# STATED TASK:
Every line of the material is to be quoted verbatim, minus the pictures.
## Start DATA EXCERPT
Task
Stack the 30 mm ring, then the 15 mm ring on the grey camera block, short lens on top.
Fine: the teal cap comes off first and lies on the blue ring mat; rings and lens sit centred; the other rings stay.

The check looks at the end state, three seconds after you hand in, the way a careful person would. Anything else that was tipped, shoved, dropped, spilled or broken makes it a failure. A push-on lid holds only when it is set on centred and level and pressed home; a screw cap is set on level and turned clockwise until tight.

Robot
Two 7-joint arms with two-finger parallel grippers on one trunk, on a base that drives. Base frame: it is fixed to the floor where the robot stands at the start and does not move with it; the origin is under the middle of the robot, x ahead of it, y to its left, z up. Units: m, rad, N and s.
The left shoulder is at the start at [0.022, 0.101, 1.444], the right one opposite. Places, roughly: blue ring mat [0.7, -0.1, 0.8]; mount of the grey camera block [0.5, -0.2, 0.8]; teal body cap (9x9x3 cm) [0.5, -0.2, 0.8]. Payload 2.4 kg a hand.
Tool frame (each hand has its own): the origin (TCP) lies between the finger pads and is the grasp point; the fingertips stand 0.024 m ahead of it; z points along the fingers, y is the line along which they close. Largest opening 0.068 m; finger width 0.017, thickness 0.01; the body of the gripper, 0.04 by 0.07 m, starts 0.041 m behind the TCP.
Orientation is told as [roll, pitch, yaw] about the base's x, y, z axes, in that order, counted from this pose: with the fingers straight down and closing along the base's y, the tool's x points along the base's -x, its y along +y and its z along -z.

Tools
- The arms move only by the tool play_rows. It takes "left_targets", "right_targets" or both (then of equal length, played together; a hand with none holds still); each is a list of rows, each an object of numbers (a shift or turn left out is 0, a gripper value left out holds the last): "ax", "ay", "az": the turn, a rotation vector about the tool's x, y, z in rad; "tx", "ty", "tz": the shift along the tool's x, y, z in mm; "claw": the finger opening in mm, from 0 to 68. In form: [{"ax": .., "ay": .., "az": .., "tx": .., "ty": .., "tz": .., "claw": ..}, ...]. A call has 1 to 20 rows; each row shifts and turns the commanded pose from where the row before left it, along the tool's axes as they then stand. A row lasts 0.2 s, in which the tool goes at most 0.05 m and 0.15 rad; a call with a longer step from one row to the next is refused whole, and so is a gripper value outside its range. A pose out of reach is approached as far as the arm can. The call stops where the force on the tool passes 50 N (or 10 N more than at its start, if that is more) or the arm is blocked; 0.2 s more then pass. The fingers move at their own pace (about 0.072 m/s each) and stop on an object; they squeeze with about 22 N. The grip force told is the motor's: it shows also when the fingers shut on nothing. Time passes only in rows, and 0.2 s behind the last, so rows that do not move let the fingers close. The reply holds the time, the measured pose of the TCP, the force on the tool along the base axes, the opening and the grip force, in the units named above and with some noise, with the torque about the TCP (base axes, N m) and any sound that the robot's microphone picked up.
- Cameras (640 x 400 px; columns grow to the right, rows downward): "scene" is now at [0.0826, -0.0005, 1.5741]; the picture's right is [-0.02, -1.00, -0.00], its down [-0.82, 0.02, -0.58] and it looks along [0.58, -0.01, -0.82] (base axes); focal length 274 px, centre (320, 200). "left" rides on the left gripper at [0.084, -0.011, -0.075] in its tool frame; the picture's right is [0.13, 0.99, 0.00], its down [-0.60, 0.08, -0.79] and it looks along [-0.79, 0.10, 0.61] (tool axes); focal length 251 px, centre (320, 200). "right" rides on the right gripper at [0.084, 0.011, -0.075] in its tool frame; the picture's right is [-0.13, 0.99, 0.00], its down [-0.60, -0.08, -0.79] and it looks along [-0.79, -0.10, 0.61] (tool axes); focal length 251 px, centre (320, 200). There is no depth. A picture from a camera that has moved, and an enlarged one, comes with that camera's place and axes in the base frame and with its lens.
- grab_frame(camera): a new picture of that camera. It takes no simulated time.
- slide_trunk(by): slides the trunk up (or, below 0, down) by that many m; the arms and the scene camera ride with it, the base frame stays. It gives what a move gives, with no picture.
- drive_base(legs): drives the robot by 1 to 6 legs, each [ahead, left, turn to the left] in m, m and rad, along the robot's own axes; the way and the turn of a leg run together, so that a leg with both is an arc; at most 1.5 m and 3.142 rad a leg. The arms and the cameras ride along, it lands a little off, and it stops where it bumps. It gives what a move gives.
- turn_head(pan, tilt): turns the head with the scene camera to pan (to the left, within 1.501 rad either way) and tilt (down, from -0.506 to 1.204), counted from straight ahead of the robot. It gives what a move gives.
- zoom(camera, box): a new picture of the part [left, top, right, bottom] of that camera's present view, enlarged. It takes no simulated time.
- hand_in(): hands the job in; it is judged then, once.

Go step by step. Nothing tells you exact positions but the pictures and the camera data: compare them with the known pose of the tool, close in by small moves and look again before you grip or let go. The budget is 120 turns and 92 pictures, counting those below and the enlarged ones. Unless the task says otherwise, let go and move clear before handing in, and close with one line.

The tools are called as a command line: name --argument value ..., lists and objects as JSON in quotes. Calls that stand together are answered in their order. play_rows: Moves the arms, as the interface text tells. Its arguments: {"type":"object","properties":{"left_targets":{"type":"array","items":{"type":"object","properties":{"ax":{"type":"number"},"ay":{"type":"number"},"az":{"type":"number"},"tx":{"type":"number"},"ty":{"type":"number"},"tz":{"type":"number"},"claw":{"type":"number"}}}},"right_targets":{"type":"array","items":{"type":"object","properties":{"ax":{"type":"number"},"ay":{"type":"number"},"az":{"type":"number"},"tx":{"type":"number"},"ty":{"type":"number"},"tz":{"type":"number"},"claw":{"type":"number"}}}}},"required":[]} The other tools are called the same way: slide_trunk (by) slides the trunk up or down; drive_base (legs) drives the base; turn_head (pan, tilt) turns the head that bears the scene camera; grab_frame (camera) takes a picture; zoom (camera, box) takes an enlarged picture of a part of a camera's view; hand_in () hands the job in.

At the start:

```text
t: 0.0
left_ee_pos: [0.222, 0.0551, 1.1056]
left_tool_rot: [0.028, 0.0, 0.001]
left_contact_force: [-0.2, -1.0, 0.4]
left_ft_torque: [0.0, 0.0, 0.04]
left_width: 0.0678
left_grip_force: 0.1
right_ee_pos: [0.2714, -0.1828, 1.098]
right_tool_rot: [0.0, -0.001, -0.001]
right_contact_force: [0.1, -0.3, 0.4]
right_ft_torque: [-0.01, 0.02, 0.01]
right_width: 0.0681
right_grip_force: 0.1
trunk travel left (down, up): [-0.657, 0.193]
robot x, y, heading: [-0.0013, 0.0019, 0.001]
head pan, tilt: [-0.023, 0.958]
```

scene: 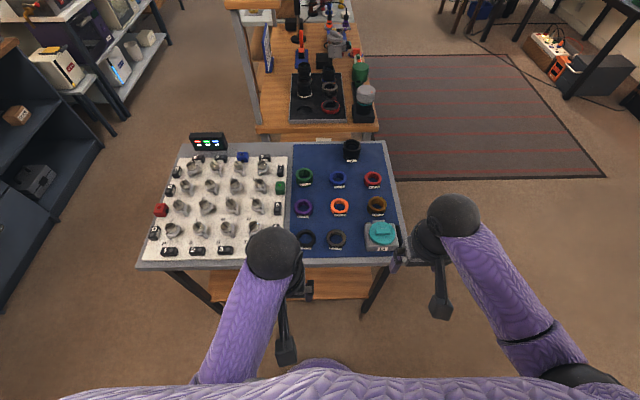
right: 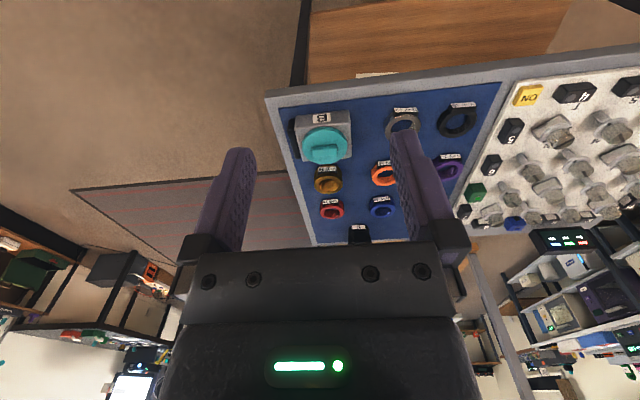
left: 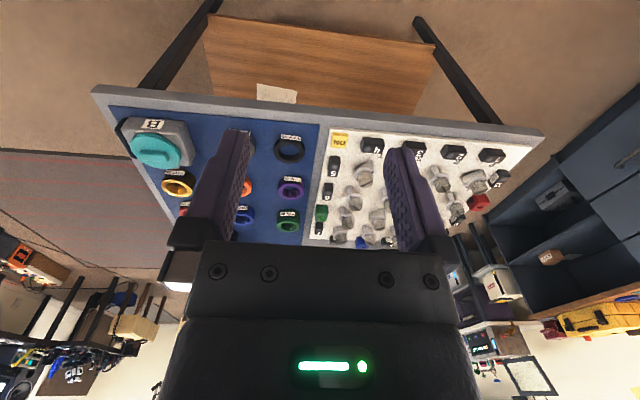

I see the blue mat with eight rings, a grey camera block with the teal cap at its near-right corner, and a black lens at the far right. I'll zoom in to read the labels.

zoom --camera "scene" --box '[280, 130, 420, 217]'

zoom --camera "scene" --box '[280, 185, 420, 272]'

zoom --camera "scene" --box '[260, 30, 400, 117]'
## End DATA EXCERPT
# COMPLETE RESPONSE:
Task
Stack the 30 mm ring, then the 15 mm ring on the grey camera block, short lens on top.
Fine: the teal cap comes off first and lies on the blue ring mat; rings and lens sit centred; the other rings stay.

The check looks at the end state, three seconds after you hand in, the way a careful person would. Anything else that was tipped, shoved, dropped, spilled or broken makes it a failure. A push-on lid holds only when it is set on centred and level and pressed home; a screw cap is set on level and turned clockwise until tight.

Robot
Two 7-joint arms with two-finger parallel grippers on one trunk, on a base that drives. Base frame: it is fixed to the floor where the robot stands at the start and does not move with it; the origin is under the middle of the robot, x ahead of it, y to its left, z up. Units: m, rad, N and s.
The left shoulder is at the start at [0.022, 0.101, 1.444], the right one opposite. Places, roughly: blue ring mat [0.7, -0.1, 0.8]; mount of the grey camera block [0.5, -0.2, 0.8]; teal body cap (9x9x3 cm) [0.5, -0.2, 0.8]. Payload 2.4 kg a hand.
Tool frame (each hand has its own): the origin (TCP) lies between the finger pads and is the grasp point; the fingertips stand 0.024 m ahead of it; z points along the fingers, y is the line along which they close. Largest opening 0.068 m; finger width 0.017, thickness 0.01; the body of the gripper, 0.04 by 0.07 m, starts 0.041 m behind the TCP.
Orientation is told as [roll, pitch, yaw] about the base's x, y, z axes, in that order, counted from this pose: with the fingers straight down and closing along the base's y, the tool's x points along the base's -x, its y along +y and its z along -z.

Tools
- The arms move only by the tool play_rows. It takes "left_targets", "right_targets" or both (then of equal length, played together; a hand with none holds still); each is a list of rows, each an object of numbers (a shift or turn left out is 0, a gripper value left out holds the last): "ax", "ay", "az": the turn, a rotation vector about the tool's x, y, z in rad; "tx", "ty", "tz": the shift along the tool's x, y, z in mm; "claw": the finger opening in mm, from 0 to 68. In form: [{"ax": .., "ay": .., "az": .., "tx": .., "ty": .., "tz": .., "claw": ..}, ...]. A call has 1 to 20 rows; each row shifts and turns the commanded pose from where the row before left it, along the tool's axes as they then stand. A row lasts 0.2 s, in which the tool goes at most 0.05 m and 0.15 rad; a call with a longer step from one row to the next is refused whole, and so is a gripper value outside its range. A pose out of reach is approached as far as the arm can. The call stops where the force on the tool passes 50 N (or 10 N more than at its start, if that is more) or the arm is blocked; 0.2 s more then pass. The fingers move at their own pace (about 0.072 m/s each) and stop on an object; they squeeze with about 22 N. The grip force told is the motor's: it shows also when the fingers shut on nothing. Time passes only in rows, and 0.2 s behind the last, so rows that do not move let the fingers close. The reply holds the time, the measured pose of the TCP, the force on the tool along the base axes, the opening and the grip force, in the units named above and with some noise, with the torque about the TCP (base axes, N m) and any sound that the robot's microphone picked up.
- Cameras (640 x 400 px; columns grow to the right, rows downward): "scene" is now at [0.0826, -0.0005, 1.5741]; the picture's right is [-0.02, -1.00, -0.00], its down [-0.82, 0.02, -0.58] and it looks along [0.58, -0.01, -0.82] (base axes); focal length 274 px, centre (320, 200). "left" rides on the left gripper at [0.084, -0.011, -0.075] in its tool frame; the picture's right is [0.13, 0.99, 0.00], its down [-0.60, 0.08, -0.79] and it looks along [-0.79, 0.10, 0.61] (tool axes); focal length 251 px, centre (320, 200). "right" rides on the right gripper at [0.084, 0.011, -0.075] in its tool frame; the picture's right is [-0.13, 0.99, 0.00], its down [-0.60, -0.08, -0.79] and it looks along [-0.79, -0.10, 0.61] (tool axes); focal length 251 px, centre (320, 200). There is no depth. A picture from a camera that has moved, and an enlarged one, comes with that camera's place and axes in the base frame and with its lens.
- grab_frame(camera): a new picture of that camera. It takes no simulated time.
- slide_trunk(by): slides the trunk up (or, below 0, down) by that many m; the arms and the scene camera ride with it, the base frame stays. It gives what a move gives, with no picture.
- drive_base(legs): drives the robot by 1 to 6 legs, each [ahead, left, turn to the left] in m, m and rad, along the robot's own axes; the way and the turn of a leg run together, so that a leg with both is an arc; at most 1.5 m and 3.142 rad a leg. The arms and the cameras ride along, it lands a little off, and it stops where it bumps. It gives what a move gives.
- turn_head(pan, tilt): turns the head with the scene camera to pan (to the left, within 1.501 rad either way) and tilt (down, from -0.506 to 1.204), counted from straight ahead of the robot. It gives what a move gives.
- zoom(camera, box): a new picture of the part [left, top, right, bottom] of that camera's present view, enlarged. It takes no simulated time.
- hand_in(): hands the job in; it is judged then, once.

Go step by step. Nothing tells you exact positions but the pictures and the camera data: compare them with the known pose of the tool, close in by small moves and look again before you grip or let go. The budget is 120 turns and 92 pictures, counting those below and the enlarged ones. Unless the task says otherwise, let go and move clear before handing in, and close with one line.

The tools are called as a command line: name --argument value ..., lists and objects as JSON in quotes. Calls that stand together are answered in their order. play_rows: Moves the arms, as the interface text tells. Its arguments: {"type":"object","properties":{"left_targets":{"type":"array","items":{"type":"object","properties":{"ax":{"type":"number"},"ay":{"type":"number"},"az":{"type":"number"},"tx":{"type":"number"},"ty":{"type":"number"},"tz":{"type":"number"},"claw":{"type":"number"}}}},"right_targets":{"type":"array","items":{"type":"object","properties":{"ax":{"type":"number"},"ay":{"type":"number"},"az":{"type":"number"},"tx":{"type":"number"},"ty":{"type":"number"},"tz":{"type":"number"},"claw":{"type":"number"}}}}},"required":[]} The other tools are called the same way: slide_trunk (by) slides the trunk up or down; drive_base (legs) drives the base; turn_head (pan, tilt) turns the head that bears the scene camera; grab_frame (camera) takes a picture; zoom (camera, box) takes an enlarged picture of a part of a camera's view; hand_in () hands the job in.

At the start:

```text
t: 0.0
left_ee_pos: [0.222, 0.0551, 1.1056]
left_tool_rot: [0.028, 0.0, 0.001]
left_contact_force: [-0.2, -1.0, 0.4]
left_ft_torque: [0.0, 0.0, 0.04]
left_width: 0.0678
left_grip_force: 0.1
right_ee_pos: [0.2714, -0.1828, 1.098]
right_tool_rot: [0.0, -0.001, -0.001]
right_contact_force: [0.1, -0.3, 0.4]
right_ft_torque: [-0.01, 0.02, 0.01]
right_width: 0.0681
right_grip_force: 0.1
trunk travel left (down, up): [-0.657, 0.193]
robot x, y, heading: [-0.0013, 0.0019, 0.001]
head pan, tilt: [-0.023, 0.958]
```

scene: 
right: 
left: 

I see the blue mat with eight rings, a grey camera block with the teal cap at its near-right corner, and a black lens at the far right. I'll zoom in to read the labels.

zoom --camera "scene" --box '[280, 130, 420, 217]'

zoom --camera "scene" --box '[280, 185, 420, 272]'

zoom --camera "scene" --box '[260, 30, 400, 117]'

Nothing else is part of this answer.